What We Talk About When We Talk About Anne Frank: Stories

Nathan Englander is a very busy man these days. He is preparing a play for production on Broadway based on his previously written short story, The Twenty-Seventh Man.” In March he will publish The New American Haggadah, a modern translation of the text celebrated each Passover by Jews around the world. The New Yorker has recognized Englander as one of “20 Writers for the 21st Century.” WHAT WE TALK ABOUT WHEN WE TALK ABOUT ANNE FRANK, a collection of eight stories, is testament to the worth of a writer whose skill comes from a remarkable ability to share his feelings with readers on the pages of his haunting and unforgettable stories.

"WHAT WE TALK ABOUT WHEN WE TALK ABOUT ANNE FRANK is a beautiful collection of enthralling, thoughtful and beautiful stories from one of America’s great young writers."

The title story begins with humor and ends with poignancy. Two friends reunite after decades of separation. Through the auspices of Facebook and Skype, childhood friends Deb, now living in Florida, and Lauren, residing in Israel, meet in Florida when the Israeli couple visit Lauren’s ailing mother-in-law. The couples begin comparing modern life in America with Orthodox Judaism in Israel. While they have little in common, they discover some common ground when they break into the marijuana stash of the Florida couple’s teenage son.

Eventually the couple’s discussion turns to a game played by the girls in their youth, the Anne Frank game. The story centers on a common theme: the horror of the Holocaust and how Jews around the world, regardless of nationality or strength of observance, deal with the pain of that era. It is the glue of the Holocaust that can never be eradicated from Jewish life.

“Camp Sundown” is another Holocaust-themed story. Residents of an Elderhostel confront the camp leader with a moral quandary when they suggest that one of the camp residents is not the person he claims to be. The elderly camp members demand justice while the young camp leader weighs several alternatives. It is an all-too-familiar debate, one that sometimes rages in the national media albeit with less frequency as Holocaust participants die simply from old age rather than facing justice.
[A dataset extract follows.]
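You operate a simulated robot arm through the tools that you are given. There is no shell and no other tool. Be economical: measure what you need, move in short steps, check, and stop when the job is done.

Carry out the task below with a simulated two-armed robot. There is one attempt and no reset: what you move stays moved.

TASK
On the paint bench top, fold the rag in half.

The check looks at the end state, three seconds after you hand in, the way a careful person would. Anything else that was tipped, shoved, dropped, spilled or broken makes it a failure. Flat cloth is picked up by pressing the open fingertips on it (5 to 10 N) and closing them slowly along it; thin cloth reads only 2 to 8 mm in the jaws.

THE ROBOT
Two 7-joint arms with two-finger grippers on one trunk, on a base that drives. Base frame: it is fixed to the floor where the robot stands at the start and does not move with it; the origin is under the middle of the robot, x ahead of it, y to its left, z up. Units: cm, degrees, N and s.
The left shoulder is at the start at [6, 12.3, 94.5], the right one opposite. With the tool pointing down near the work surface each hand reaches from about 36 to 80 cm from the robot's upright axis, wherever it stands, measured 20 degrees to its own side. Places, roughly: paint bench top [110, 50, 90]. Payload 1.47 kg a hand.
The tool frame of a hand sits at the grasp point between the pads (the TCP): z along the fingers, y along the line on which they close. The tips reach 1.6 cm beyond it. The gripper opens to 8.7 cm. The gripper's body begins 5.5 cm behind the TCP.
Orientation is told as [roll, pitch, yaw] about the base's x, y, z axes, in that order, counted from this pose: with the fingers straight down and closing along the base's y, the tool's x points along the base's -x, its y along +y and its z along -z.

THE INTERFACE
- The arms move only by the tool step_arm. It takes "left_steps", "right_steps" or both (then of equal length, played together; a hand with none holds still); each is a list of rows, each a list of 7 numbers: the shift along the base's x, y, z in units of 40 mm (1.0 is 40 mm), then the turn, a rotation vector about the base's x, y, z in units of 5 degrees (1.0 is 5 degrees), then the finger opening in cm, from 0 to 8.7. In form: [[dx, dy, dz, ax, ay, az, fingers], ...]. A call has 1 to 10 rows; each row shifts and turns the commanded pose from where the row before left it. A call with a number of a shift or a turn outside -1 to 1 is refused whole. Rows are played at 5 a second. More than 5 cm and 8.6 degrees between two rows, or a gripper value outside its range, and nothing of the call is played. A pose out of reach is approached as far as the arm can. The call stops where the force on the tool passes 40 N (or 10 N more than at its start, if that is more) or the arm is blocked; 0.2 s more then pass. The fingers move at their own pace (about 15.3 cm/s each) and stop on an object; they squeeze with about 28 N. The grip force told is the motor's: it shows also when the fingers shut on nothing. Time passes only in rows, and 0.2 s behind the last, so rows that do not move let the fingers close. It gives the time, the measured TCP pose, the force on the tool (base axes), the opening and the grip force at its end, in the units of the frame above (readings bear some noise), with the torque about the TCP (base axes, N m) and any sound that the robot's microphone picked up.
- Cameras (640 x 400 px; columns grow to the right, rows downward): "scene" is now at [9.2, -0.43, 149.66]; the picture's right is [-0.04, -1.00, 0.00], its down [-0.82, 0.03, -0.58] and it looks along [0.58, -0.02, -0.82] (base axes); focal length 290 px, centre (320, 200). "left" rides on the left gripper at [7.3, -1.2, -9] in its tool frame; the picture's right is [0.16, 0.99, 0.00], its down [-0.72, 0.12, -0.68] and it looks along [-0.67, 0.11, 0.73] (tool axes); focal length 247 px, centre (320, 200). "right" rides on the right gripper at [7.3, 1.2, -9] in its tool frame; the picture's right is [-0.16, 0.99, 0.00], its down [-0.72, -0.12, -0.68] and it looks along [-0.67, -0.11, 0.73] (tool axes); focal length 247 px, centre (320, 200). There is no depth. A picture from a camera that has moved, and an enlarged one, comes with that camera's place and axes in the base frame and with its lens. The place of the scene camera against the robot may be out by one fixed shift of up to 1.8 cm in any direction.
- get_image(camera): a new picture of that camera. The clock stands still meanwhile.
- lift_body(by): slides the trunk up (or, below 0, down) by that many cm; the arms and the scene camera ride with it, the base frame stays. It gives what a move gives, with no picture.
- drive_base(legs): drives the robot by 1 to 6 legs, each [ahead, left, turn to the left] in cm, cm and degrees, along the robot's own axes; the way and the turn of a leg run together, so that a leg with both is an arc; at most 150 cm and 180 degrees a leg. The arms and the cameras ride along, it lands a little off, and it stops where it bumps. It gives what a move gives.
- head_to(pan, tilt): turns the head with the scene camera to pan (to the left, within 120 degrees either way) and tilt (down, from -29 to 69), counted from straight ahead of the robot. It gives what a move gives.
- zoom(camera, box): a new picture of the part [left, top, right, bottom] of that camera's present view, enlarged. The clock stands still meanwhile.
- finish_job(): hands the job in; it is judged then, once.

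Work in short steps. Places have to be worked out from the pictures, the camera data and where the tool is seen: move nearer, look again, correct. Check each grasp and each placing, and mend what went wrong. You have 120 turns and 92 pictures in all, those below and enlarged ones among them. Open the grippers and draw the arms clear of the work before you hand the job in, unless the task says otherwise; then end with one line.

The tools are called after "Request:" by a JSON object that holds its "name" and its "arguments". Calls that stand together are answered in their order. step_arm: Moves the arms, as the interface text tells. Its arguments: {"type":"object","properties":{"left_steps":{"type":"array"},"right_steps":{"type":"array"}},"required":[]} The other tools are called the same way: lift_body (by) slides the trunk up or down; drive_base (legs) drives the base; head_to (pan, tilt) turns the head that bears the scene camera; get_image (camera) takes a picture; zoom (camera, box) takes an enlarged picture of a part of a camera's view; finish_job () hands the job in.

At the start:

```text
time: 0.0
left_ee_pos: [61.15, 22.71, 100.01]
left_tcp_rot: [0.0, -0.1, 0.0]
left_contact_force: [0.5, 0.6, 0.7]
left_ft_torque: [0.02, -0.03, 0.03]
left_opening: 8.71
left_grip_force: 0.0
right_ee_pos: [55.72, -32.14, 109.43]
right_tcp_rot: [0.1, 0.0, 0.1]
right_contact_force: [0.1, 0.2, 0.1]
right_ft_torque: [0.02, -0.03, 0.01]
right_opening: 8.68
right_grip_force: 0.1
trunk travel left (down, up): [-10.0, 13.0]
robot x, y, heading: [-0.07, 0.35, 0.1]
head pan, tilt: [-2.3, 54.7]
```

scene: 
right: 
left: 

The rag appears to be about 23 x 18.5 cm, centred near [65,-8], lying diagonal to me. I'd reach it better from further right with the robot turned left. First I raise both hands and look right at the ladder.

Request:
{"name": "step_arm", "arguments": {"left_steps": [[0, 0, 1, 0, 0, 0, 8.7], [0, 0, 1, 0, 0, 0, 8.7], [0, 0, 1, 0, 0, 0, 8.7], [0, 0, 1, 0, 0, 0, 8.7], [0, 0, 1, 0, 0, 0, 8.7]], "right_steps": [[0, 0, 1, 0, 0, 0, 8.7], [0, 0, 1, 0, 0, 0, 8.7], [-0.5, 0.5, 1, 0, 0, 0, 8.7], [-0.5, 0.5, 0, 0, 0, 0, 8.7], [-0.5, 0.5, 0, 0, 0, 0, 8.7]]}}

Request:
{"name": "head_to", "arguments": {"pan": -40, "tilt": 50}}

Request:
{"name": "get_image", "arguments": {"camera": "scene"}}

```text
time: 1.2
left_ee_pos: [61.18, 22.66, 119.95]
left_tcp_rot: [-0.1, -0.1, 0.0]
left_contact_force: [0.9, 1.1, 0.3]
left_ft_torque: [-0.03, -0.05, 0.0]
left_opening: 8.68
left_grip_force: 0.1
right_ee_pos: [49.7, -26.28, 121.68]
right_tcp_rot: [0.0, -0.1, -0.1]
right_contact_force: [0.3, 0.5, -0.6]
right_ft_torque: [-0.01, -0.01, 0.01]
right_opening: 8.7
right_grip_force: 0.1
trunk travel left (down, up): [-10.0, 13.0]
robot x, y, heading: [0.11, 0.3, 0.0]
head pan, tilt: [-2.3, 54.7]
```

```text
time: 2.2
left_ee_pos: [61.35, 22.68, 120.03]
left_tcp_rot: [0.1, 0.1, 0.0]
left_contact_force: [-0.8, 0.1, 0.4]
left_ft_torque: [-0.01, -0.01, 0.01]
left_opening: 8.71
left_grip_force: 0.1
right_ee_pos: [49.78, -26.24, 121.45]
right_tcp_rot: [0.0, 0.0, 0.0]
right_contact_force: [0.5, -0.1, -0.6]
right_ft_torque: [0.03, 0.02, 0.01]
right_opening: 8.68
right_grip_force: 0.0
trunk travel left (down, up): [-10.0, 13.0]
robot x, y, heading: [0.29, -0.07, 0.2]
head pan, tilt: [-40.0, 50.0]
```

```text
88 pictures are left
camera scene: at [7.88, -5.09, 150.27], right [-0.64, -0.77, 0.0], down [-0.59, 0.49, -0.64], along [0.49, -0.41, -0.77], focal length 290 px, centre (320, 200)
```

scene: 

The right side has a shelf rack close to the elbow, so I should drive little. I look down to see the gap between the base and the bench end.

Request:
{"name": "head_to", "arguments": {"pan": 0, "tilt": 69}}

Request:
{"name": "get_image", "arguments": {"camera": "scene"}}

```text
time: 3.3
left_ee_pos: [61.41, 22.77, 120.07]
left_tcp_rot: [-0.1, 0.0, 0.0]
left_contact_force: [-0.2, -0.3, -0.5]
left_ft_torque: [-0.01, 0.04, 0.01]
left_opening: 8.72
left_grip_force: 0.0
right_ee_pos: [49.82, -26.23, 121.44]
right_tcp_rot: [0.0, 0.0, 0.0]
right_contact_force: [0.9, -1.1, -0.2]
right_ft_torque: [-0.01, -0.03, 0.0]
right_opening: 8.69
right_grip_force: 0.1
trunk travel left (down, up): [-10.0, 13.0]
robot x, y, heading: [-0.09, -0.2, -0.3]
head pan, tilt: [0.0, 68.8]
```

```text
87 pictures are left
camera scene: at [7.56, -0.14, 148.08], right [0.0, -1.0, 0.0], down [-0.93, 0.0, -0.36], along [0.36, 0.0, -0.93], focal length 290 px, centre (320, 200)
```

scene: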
Englander raises important questions in this story that will not die, even as the last victims and participants in the Holocaust pass from the earth.

Veering from the Holocaust theme, “Peep Show” is a story that reads as if it were an episode of “The Twilight Zone.” Leaving his law office in New York City and returning to his suburban home, Allen Fein detours into a sleazy 42nd Street theater. Girls are present, of course, but Fein is shocked to discover that other patrons of the show include his former Talmud instructor and other Rabbis from his youth. Through these meetings, Fein confronts life decisions. Readers of “Peep Show” may be forced to re-examine their own lives through its pages.

“The Reader” is the one story in the collection unlike any of its mates. A once-famous author is on a national tour promoting his book. In the early pages, one might think this is some type of biographical memoir written by Englander. Instead, it is the opposite, because the title character is on a disastrous tour where eventually only one persistent man attends his readings. In one beautiful passage, Englander notes, “Really, how much richer could a reading life be than finding, even for one night, one true reader?” Perhaps the story is biographical, and Englander is telling us that writers write for the one true reader.

If, in fact, that is Nathan Englander’s goal, then he has accomplished that task. WHAT WE TALK ABOUT WHEN WE TALK ABOUT ANNE FRANK is a beautiful collection of enthralling, thoughtful and beautiful stories from one of America’s great young writers.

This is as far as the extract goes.